Written request
Count how many lines hold the string "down". Answer with that number and nothing more.

━━ Information shown ━━

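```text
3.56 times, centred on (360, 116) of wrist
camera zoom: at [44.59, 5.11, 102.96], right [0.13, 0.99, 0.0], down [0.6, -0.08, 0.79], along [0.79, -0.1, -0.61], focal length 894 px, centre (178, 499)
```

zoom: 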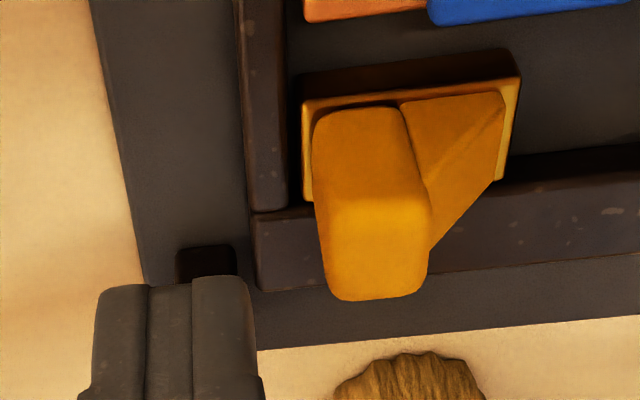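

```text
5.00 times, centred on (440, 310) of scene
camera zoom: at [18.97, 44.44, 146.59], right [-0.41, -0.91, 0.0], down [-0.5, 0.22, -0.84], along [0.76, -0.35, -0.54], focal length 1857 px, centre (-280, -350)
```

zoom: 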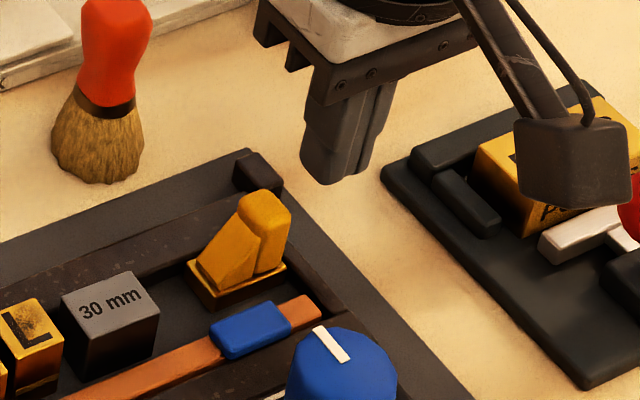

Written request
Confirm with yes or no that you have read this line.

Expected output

━━━

Expected output
2